State Security summoned priest Kenny Fernández for his call for peace in Venezuela
14ymedio, Havana, 12 August 2024 — The call to pray for peace in Venezuela made by Cuban priest Kenny Fernández Delgado on August 2nd set State Security in motion within a few hours. This weekend, seven days after an official summoned him to the office of the Directorate of Identification, Immigration and Foreigners at 17 and K, in the municipality of Plaza de la Revolución (Havana), the priest revealed that it was a maneuver by State Security to intimidate him.
As reported by Fernández in a Facebook post, the official summons for 10 a.m. – “at the same time as the prayer meeting, to avoid my participation,” he says – was followed by a call from a lieutenant colonel who insisted that there would be “consequences” if he did not appear at the office.
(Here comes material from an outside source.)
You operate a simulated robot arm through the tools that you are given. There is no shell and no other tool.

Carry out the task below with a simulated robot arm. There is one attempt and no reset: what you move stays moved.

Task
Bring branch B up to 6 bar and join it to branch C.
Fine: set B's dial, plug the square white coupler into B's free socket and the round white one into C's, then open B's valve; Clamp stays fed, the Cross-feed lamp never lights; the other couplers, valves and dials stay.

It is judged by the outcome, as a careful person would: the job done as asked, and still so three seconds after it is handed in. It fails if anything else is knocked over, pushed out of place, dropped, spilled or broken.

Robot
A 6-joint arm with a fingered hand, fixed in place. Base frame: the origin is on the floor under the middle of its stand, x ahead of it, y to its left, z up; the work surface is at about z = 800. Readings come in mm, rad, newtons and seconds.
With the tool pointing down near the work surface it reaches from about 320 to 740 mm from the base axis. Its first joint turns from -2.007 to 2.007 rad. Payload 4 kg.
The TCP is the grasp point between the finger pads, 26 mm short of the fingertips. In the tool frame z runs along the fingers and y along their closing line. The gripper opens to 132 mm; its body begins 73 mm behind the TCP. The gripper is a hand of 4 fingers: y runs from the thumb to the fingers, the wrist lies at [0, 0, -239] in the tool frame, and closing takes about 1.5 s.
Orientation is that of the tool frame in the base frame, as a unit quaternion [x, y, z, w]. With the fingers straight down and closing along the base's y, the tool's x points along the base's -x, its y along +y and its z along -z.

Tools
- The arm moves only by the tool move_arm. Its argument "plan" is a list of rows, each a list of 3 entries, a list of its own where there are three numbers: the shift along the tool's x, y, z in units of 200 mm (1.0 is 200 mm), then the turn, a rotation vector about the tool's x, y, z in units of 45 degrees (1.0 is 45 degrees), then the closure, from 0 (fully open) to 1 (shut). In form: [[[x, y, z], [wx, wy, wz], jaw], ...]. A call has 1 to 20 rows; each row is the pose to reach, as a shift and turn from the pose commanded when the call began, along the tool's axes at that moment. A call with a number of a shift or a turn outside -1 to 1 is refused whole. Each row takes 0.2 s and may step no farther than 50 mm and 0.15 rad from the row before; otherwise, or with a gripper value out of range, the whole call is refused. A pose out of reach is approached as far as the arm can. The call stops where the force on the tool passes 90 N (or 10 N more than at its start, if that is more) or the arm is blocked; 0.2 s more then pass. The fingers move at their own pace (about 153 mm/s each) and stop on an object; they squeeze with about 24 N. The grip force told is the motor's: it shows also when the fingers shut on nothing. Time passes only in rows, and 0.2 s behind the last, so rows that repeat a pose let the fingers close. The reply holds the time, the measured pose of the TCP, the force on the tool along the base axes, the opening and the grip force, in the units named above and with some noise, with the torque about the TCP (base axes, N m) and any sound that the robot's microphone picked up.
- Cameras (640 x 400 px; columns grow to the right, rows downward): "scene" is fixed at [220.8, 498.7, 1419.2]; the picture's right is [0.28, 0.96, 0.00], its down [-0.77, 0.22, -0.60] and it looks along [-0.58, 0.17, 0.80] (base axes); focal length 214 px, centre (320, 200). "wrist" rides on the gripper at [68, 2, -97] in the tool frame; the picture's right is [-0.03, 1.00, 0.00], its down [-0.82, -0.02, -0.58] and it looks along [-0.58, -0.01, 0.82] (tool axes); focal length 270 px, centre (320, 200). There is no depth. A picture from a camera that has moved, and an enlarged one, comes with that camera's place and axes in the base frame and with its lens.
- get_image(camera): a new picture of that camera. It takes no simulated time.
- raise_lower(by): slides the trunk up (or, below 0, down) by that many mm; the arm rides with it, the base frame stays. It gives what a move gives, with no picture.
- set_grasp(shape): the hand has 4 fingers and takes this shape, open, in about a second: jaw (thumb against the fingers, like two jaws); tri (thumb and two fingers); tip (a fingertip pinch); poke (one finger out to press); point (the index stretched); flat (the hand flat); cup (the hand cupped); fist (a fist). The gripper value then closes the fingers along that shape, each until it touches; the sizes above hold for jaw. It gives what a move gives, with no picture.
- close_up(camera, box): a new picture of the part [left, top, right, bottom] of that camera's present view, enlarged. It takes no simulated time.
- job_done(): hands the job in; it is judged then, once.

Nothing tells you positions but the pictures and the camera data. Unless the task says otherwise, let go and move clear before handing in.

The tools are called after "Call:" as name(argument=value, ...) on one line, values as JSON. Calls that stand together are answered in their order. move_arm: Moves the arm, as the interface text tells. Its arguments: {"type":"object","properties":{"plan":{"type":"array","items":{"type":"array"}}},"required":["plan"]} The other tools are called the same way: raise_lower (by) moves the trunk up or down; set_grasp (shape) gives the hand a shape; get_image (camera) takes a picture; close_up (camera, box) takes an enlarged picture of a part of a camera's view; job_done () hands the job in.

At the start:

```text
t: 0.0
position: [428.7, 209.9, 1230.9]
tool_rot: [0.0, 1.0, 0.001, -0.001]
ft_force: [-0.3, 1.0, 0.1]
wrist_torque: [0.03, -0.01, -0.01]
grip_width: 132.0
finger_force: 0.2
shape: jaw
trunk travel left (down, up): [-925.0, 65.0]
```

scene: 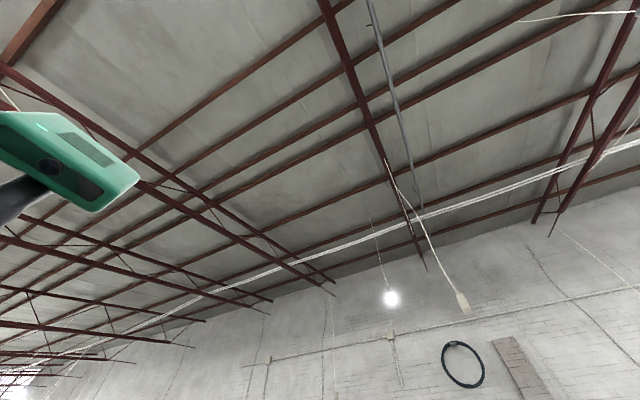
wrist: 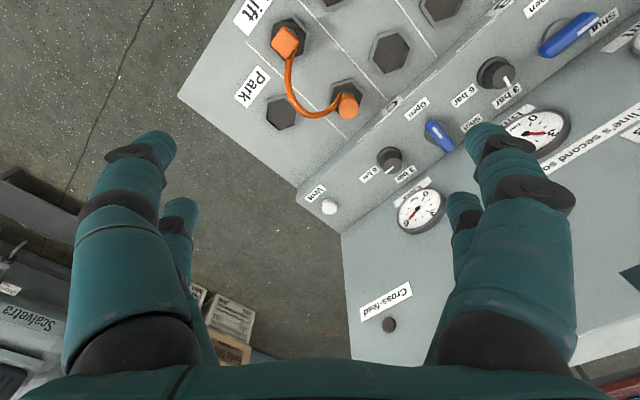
According to Fernández – the parish priest of the church of San Antonio de Padua, in Arroyo Naranjo – he has owned a house for years that he rents to Cubans and, although he does not manage it, he is listed as the owner, which served as a pretext for State Security to question him. “According to the two lieutenant colonels who spoke with me, it is only because of the remote possibility that I might ever decide to rent the apartment to a foreigner that the Immigration and Foreigners Department has the power to summon me as many times as it wants, even with less than 24 hours notice and at least once every six months, and without the need to present an official summons document,” he explains.
Fernandez insisted that he was not planning to rent to any tourists and from there the conversation took another direction
Fernández said that he was not planning to rent to any tourists, and from there the conversation took a different direction. “The ‘friendly policeman’ began to ask me many questions in the style of the State Security colleagues about my publications on social networks, as if someone with the possibility of renting to foreigners was prohibited from using their freedom of expression on social networks,” he summarizes.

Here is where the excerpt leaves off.